[start of Document section]
Warszawa
2012
Oprawa:
twarda
Liczba
stron: 313
Przekład:
Krzysztof Puławski
ISBN:
978-83-238-7739-4
Jak
dowiadujemy się od samej autorki (na końcu książki) opisane przez nią zbrodnie
miały rzeczywiście miejsce. Przestępstw dokonały różne osoby, a pomiędzy nimi
minął ponad rok. Jednak Alex Kava postanowiła połączyć znane jej z własnego
doświadczenia zdarzenia w ciąg, który rozpoczyna się całkiem niewinnie. Jak jej
to wyszło? Moim zdaniem rewelacyjnie.
„Fałszywy
krok” czyta się z zapartym tchem, nie mogąc uwierzyć, że znów ma się za sobą
kolejne dziesięć stron. Niczym odrzutowiec zbliżamy się do końca, cały czas
napotykając na swej drodze kolejne trupy, strach i bezradność głównych
bohaterów.
To
oni właśnie są najważniejsi. Różni od siebie, a jednak podobni. Podobni, a
jednak różni. Kim są? Jest ich kilkoro i można właściwie podzielić ich na pewne
grupy. Z jednej strony mamy więc Jareda, który właśnie wyszedł z więzienia
(skazany za morderstwo) i postanawia zrobić świetny interes. Jaki? Nie wiemy
dokładnie. Nie wie także jego siostra, Melanie, która ma mu w tym pomóc, ani
jej nastoletni syn Charlie, który również zostaje wplatany w zdecydowanie
gorszy od złodziejskiego światek. Druga strona medalu to przedstawiciele
systemu sprawiedliwości – prokurator Grace, która doprowadziła przed alty do
skazania Jareda, jej przyjaciel, policjant Pakula, adwokat Max Kramer, który
wyciągnął Jareda z więzienia, zyskując na tym ogromną popularność. Każde z nich
głęboko utknie w sprawie. Jak głęboko, nie da się nawet przewidzieć. Medal ma
dwie strony, w „Fałszywym kroku” jednak spotykamy i trzecią. Jest nią Andrew –
pisarz, który chciał zaszyć się w leśnym domku i pisać. Przypadkiem zupełnie
mordercy, którzy napadli na bank w pobliskim Lincoln, trafiają do jego domku i
wplątują w niecodzienną i bardzo niebezpieczną przygodę polegającą na ucieczce
przed depczącymi im po pietach glinami.
W
powieści dzieje się wiele. Akcja jest porywająca i ledwie można za nią nadążyć,
co jest jej olbrzymim plusem. Krótkie rozdziały sprawiają, że czujemy się,
jakbyśmy oglądali kadry z filmu sensacyjnego. Na samym początku można mieć
problem z ogarnięciem bohaterów – wszakże jest ich bardzo wielu, jednak już po
kilku rozdziałach zapamiętujemy ich imiona i koligacje.
[end of Document section]
# Your instructions
Write what comes next in the document section.
[start of Information shown]
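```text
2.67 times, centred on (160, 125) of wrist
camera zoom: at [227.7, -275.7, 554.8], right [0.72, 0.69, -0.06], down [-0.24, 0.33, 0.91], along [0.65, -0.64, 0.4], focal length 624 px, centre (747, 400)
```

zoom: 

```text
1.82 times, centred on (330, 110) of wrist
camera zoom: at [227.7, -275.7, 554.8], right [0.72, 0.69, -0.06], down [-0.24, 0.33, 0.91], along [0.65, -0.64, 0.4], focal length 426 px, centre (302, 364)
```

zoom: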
[end of Information shown]
[start of Information shown]
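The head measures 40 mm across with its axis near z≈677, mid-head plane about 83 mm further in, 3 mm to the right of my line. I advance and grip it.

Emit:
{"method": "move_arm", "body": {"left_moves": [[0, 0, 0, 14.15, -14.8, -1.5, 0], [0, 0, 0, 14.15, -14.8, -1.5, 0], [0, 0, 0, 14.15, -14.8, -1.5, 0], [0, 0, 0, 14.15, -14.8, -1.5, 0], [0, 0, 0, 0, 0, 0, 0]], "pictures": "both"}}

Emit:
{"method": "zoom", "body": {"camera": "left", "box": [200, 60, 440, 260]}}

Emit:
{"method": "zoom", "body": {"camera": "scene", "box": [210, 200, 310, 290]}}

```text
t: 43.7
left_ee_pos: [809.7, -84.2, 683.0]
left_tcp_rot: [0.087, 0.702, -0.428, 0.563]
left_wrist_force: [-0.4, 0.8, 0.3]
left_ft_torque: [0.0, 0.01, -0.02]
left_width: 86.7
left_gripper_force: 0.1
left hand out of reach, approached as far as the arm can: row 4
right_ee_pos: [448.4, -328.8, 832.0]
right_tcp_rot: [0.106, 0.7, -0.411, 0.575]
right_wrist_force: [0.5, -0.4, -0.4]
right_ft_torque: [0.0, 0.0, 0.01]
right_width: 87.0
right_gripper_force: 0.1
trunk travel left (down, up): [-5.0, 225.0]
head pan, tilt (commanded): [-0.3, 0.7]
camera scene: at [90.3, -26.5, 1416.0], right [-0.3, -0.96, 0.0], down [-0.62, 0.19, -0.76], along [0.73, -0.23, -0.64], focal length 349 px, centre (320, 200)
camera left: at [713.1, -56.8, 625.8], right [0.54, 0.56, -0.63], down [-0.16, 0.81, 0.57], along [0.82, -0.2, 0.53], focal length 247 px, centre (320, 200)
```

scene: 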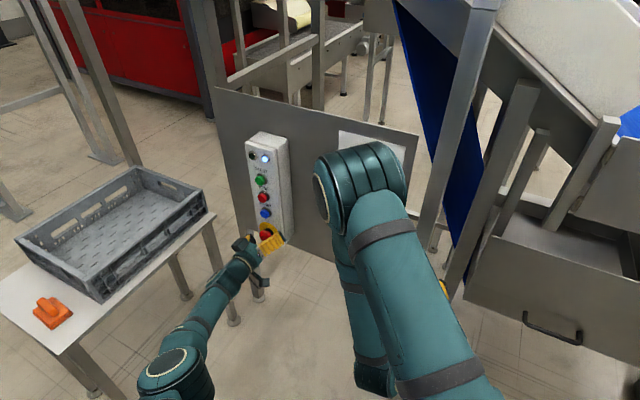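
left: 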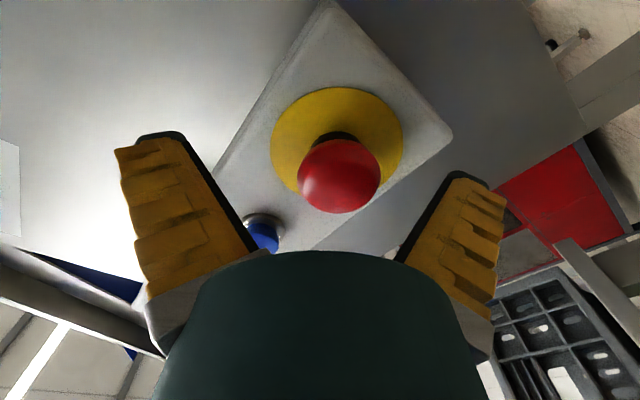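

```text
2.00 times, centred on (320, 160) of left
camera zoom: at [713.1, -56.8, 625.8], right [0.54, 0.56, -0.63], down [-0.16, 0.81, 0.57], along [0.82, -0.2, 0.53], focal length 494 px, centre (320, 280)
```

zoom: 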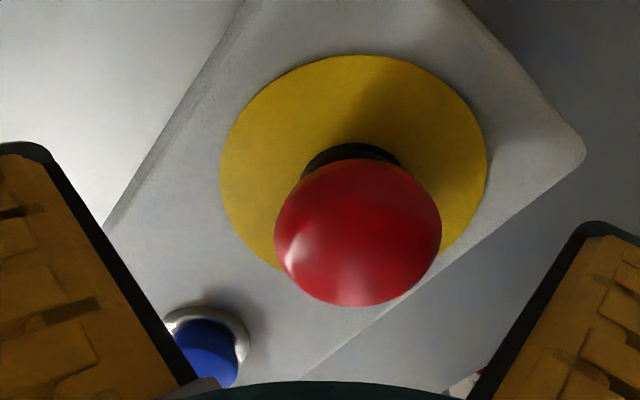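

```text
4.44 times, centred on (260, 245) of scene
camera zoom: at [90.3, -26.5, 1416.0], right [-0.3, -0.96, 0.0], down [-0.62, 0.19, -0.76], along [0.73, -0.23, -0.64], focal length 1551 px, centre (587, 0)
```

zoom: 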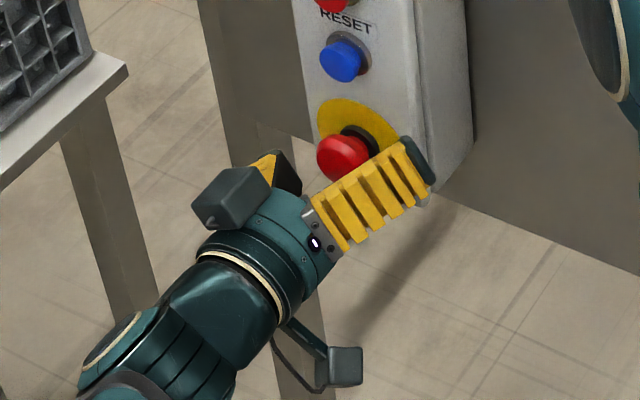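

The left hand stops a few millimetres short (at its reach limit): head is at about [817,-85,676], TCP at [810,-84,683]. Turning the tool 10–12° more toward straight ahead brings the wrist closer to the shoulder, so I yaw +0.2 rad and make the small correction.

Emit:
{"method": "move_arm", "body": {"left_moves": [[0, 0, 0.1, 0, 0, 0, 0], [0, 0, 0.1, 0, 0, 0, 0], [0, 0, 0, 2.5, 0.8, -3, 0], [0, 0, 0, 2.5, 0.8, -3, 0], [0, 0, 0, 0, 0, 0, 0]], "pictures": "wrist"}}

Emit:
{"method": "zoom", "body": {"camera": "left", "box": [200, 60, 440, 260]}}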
[end of Information shown]
# Exercise output
Jednak
„Fałszywy krok” to nie jedynie sensacyjna powieść, w której mamy pościgi,
zbrodnie i lejącą się strugami krew. To portret psychologiczny przestępców,
próba odpowiedzenia na pytanie, co nas pcha do popełnienia zbrodni. Co sprawia,
że człowiek jest w stanie odebrać drugiemu życie i… gdzie napotyka granice nie
do przejścia. To fantastycznie zbudowana charakterystyka ludzi – bo nie tylko
przestępców – na tle mrocznych wydarzeń, które przecież mogą się przytrafić
każdemu wszędzie. Wystarczy jedynie zrobić jeden fałszywy krok.
Z
pewnością zajrzę do pozostałych powieści napisanych przez Alex Kavę. Ta była
moim pierwszym spotkaniem z tą autorką, na pewno jednak nie ostatnim.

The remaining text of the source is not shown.